The new center will build on the Pittsburgh 2030 District, which commits landmark properties to 50% reductions in energy use, water consumption and transportation emissions by 2030. Pittsburgh is the world's largest 2030 District.
"The International Centres transform how we build cities, from the materials we use, to building design and construction, to the policies that set new standards for the future," GBA Executive Director Jenna Cramer said in a statement. "We have the unparalleled opportunity to champion cutting-edge innovation while transitioning our workforce to create a healthier future."
Aside from reducing emissions and boosting energy efficiency, a core tenet of UNECE's sustainable energy work is to ensure all people have access to clean, affordable energy. Renewable energy is often viewed as a luxury that only wealthy citizens can afford, while fossil fuels are cheaper. This disparity is especially evident in vehicle ownership because well-heeled citizens thus far are the predominant demographic that owns electric vehicles (EVs).
Residential solar panels are another example where renewable energy is considered a luxury, as low-income citizens are often left out of installing and receiving the benefits of renewable energy.

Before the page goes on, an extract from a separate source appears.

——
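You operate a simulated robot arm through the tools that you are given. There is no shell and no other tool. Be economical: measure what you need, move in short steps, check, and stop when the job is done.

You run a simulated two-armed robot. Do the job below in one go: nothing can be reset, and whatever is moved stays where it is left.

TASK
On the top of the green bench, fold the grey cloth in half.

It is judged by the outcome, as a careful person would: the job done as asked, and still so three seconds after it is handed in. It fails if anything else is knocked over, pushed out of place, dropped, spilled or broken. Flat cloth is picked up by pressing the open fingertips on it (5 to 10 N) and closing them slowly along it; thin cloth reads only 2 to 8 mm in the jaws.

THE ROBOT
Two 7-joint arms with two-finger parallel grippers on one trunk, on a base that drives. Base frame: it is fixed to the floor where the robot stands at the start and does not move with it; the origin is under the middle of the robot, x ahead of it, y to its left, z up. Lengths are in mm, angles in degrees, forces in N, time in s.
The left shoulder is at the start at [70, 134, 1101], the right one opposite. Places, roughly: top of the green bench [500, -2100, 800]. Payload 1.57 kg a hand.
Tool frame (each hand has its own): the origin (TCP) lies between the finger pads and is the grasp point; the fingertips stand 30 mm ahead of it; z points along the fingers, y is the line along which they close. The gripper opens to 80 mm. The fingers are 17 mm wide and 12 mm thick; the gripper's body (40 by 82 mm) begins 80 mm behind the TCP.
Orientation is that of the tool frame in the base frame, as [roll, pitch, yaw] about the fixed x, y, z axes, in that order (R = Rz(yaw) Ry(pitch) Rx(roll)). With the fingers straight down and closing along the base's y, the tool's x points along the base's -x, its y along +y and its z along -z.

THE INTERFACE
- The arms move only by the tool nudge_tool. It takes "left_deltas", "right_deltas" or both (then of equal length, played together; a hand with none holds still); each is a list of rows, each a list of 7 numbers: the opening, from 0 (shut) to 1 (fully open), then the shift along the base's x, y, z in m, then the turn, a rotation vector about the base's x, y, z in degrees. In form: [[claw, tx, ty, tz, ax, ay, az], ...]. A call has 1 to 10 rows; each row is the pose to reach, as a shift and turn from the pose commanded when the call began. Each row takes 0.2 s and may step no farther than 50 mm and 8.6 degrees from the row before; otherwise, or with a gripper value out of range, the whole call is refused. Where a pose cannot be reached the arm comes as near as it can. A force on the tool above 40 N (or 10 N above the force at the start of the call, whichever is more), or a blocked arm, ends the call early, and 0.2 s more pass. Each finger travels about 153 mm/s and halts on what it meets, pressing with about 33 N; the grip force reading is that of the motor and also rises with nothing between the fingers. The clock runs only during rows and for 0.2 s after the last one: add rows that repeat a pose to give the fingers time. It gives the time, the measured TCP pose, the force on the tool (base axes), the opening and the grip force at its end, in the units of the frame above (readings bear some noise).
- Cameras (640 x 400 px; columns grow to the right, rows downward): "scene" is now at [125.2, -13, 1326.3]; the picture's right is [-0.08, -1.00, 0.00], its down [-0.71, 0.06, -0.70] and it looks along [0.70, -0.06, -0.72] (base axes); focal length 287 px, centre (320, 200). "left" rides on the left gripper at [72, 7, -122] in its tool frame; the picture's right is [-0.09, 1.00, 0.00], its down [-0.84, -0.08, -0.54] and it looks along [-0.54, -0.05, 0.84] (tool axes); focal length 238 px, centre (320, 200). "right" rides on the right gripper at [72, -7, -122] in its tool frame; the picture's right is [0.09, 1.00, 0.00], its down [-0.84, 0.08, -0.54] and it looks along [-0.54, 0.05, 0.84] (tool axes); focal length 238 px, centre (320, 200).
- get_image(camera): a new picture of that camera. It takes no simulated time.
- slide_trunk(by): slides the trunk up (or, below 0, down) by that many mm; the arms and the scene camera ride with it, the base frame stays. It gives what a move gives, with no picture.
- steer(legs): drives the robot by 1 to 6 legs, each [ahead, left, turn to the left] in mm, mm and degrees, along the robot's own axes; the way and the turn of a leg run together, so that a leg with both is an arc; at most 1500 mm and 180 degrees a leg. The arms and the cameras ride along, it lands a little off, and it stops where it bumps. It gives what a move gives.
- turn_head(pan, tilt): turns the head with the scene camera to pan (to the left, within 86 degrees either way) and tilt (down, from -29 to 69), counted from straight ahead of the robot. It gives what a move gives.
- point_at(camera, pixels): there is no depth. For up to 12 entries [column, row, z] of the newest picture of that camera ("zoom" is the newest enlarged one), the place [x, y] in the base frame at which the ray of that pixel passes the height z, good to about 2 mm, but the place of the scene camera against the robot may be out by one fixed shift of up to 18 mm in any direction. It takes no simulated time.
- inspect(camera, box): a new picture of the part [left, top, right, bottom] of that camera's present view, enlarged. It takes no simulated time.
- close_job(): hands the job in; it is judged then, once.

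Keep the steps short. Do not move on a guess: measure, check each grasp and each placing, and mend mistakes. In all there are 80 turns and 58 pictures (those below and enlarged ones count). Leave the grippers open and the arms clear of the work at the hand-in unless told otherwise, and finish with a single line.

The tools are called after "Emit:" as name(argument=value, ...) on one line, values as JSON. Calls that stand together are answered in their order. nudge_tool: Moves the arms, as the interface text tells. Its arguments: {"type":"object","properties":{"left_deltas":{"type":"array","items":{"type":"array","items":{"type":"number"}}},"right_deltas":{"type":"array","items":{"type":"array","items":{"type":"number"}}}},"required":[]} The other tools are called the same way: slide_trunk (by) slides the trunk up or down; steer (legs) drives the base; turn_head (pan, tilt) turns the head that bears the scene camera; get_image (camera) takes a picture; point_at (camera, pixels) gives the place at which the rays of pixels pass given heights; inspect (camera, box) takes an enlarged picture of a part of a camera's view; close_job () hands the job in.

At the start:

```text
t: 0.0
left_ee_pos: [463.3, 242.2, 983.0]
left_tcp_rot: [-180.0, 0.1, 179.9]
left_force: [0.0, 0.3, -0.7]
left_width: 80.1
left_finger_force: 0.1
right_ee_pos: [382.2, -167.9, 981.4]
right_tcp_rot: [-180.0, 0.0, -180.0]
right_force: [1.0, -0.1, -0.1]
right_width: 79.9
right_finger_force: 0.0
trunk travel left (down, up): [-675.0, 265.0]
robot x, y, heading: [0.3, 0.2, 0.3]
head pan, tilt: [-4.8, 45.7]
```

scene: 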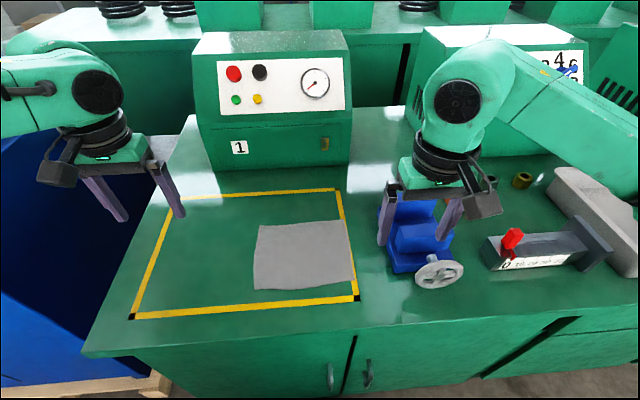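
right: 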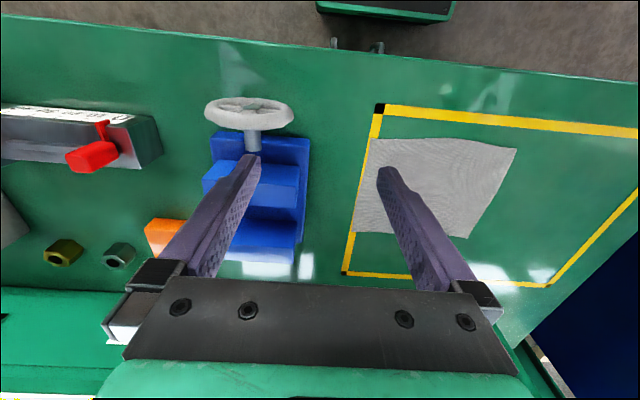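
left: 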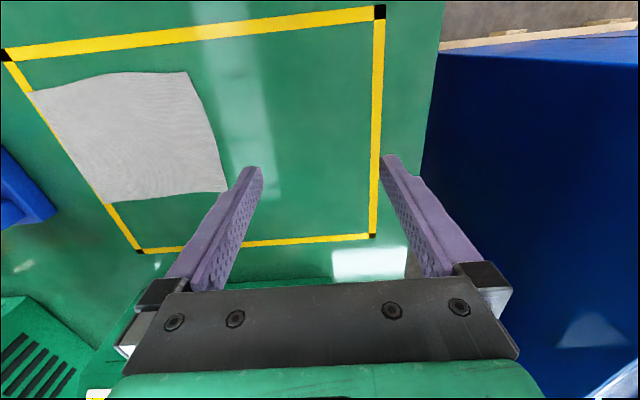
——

Local and state governments and regulators increasingly are providing assistance to low-income citizens who want to transition to renewable energy. The California Public Utilities Commission has a $1 billion program to offer rebates for installing solar power on multifamily affordable housing buildings. And part of the affordable housing plan released in Atlanta this summer includes expanding energy efficiency programs.
Further ideas to assist low-income citizens with achieving energy efficiency and reducing their emissions could come out of Pittsburgh's center of excellence.